(11)「きみは絶望的に自分自身であろうとする」

 むつかしいきみの著述の中で、グサリとわたしに刺さった箇所がある。これには、マイッタ、と思ったよ。わたしの中にある問題を、きみはズバリ言い当てた。寒くて、くるまっていた布団を、はがされた思いがする。確かに、きみの言うことは、何回も読み返して初めて、きみの隣りに座れるのかもしれない。それまでは、離れた場所からきみのシルエット、息づかいを想像するにすぎないのかもしれない。

 問題意識だろうとも思う、自分の抱えた問題に対し、どれだけ真剣に対処しようかという。真剣さは、自己の内に向かうものだから、外に向かうものでもないのだけれど、記してみよう。思考と行為を繋ぐ、貴重な場所なのかもしれないね、この外と内のあいだの、中間地点。
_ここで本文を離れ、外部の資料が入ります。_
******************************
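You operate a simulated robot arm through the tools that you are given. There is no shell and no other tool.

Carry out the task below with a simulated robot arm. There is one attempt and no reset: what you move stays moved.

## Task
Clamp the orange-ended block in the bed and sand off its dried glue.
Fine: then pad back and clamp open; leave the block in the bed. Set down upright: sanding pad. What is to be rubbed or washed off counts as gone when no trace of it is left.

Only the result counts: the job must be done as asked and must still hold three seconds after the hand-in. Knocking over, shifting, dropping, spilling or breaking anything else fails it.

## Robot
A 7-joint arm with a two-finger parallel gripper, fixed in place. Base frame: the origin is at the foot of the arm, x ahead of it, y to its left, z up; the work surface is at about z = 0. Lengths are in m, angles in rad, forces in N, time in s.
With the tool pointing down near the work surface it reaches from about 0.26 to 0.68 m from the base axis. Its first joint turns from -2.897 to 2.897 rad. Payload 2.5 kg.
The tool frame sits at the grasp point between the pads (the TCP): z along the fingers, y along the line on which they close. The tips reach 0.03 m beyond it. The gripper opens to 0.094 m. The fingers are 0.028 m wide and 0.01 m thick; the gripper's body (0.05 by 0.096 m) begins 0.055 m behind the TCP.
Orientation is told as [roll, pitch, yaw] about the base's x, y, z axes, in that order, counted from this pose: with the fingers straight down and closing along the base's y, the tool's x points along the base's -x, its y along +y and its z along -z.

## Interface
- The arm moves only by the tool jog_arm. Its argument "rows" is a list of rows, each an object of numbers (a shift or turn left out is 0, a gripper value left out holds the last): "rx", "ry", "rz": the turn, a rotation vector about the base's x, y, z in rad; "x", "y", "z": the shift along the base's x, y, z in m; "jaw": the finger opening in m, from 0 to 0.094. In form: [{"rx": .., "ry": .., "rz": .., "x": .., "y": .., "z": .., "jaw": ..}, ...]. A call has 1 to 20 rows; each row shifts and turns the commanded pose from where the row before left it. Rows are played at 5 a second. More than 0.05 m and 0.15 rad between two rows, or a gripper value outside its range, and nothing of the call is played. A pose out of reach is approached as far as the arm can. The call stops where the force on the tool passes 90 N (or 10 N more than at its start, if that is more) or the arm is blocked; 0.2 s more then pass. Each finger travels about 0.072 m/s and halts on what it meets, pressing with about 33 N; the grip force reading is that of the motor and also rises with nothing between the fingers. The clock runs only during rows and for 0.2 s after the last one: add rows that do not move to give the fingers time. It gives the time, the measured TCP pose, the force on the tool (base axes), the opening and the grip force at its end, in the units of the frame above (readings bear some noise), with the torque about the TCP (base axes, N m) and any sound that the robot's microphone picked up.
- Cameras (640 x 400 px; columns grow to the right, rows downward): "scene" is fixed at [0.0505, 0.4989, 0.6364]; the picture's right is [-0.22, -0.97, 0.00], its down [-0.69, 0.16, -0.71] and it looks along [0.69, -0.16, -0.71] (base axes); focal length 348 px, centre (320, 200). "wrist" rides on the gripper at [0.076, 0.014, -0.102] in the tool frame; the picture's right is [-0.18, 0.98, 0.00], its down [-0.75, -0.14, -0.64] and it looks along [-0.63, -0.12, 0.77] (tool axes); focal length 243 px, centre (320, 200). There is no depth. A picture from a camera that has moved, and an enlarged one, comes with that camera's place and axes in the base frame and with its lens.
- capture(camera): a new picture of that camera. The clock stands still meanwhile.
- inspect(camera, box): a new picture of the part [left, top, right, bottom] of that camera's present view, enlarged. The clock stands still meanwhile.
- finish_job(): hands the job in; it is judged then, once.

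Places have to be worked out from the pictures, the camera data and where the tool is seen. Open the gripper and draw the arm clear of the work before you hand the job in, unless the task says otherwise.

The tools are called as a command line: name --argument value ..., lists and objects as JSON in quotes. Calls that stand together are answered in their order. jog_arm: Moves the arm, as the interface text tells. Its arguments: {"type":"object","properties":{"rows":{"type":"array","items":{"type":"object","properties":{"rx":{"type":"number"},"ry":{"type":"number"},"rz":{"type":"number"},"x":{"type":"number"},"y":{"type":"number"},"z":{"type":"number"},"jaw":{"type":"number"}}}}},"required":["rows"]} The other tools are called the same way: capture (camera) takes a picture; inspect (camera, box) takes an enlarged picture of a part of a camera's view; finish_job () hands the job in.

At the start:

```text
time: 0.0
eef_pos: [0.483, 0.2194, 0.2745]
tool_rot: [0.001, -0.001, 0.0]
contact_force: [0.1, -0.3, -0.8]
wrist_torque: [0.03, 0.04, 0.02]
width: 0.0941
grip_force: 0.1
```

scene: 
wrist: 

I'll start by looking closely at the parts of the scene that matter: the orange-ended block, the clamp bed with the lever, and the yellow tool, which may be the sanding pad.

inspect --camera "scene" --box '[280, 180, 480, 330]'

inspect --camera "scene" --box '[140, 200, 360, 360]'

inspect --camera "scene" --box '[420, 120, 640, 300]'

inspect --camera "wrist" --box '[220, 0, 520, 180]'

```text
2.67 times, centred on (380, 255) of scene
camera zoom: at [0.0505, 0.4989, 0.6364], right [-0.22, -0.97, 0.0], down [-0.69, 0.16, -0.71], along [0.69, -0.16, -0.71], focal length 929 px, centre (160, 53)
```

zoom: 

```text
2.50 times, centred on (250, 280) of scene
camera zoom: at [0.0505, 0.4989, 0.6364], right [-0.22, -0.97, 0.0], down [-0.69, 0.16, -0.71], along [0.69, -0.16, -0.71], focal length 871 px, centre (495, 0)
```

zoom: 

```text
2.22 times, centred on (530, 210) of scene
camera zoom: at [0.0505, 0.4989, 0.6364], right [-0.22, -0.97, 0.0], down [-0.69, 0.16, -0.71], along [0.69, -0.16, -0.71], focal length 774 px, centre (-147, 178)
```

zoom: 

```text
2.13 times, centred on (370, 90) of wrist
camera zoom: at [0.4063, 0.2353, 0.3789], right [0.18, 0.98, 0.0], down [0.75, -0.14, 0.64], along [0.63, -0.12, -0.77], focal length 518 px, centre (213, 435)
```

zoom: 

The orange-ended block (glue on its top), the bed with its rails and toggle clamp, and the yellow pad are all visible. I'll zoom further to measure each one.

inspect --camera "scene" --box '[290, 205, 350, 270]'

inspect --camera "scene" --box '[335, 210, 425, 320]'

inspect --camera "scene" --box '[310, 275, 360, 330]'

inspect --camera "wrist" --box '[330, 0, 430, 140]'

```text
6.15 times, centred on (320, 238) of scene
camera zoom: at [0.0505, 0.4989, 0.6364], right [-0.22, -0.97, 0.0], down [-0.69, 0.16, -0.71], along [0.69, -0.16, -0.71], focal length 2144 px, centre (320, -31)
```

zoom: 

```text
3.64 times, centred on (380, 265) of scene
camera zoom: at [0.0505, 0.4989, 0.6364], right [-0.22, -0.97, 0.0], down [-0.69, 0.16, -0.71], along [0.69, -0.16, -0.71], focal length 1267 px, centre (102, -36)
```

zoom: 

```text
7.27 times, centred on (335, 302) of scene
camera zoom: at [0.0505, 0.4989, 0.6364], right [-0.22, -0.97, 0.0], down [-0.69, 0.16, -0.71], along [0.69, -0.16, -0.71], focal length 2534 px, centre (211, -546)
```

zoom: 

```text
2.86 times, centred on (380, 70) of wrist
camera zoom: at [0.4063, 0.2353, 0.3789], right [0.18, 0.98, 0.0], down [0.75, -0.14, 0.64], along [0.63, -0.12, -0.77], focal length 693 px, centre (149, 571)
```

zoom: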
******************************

未来と過去の、中間にある、つなぎ目である、今。
「地上的な苦患、現世的な十字架が除かれうるという可能性に希望をもとうとしないことも、これまた絶望の一つの形態だ」ときみは言う。

 そして続ける、
「絶望的に自分自身であろうと欲するこの絶望者は、これを欲しないのだ」と。
「彼はこの肉体のとげが、とても抜き取ることができないほど深く刺さっていると思い込んでいるから、その棘を、いわば永遠にわが身に引き受けようと欲する。
 彼は、この棘につまずく。あるいは、もっと正確にいうなら、彼はこの棘を機縁として全人世につまずく。

 そして、彼は反抗的に自分自身であろうと欲する── といっても、その棘に反抗して、その棘なしの自分自身であろうと欲するのではなく(その棘なしの自分自身であるとは、もちろん、その棘を抜き取ることなのだが、それは彼にはできないし、また、できるとすれば、それはあきらめという方向での動きとなろう)、むしろ、彼は全人世に反抗して、あるいは全人世に敵対して、その棘を備えた自分自身であろうと欲し、おのれの苦悩を誇らんばかりにしながらその棘を保持していこうとするのである」

「なぜなら、救済の可能性に希望をかけること、特にこの場合は、『神にとっていっさいが可能である』という不条理の助けをかりて救済の可能性に希望をかけること、これが何としても彼の欲しないことだからだ。
 実際、誰か他の者に助けを求めるなどということは、たとえどのようなことがあろうとも、彼が断じて欲しないことである。助けを求めるくらいなら、むしろ彼は、たとえあらゆる地獄の責苦をうけようとも、あまんじて自分自身であろうと欲するのである」*

 ─── この「彼」は、オレか、と思ったよ。いや、オレのことを、きみは言っているのだと思った。
「これが自分だ」と規定した、自分の狭い狭い規定から、自分はこれからの人生も歩んでいくのかと思った。それは、確かに絶望だ、そしてこの絶望であることを欲し、わたしは絶望的に自分自身であろうと欲し、つまずき続けるのか、と思った。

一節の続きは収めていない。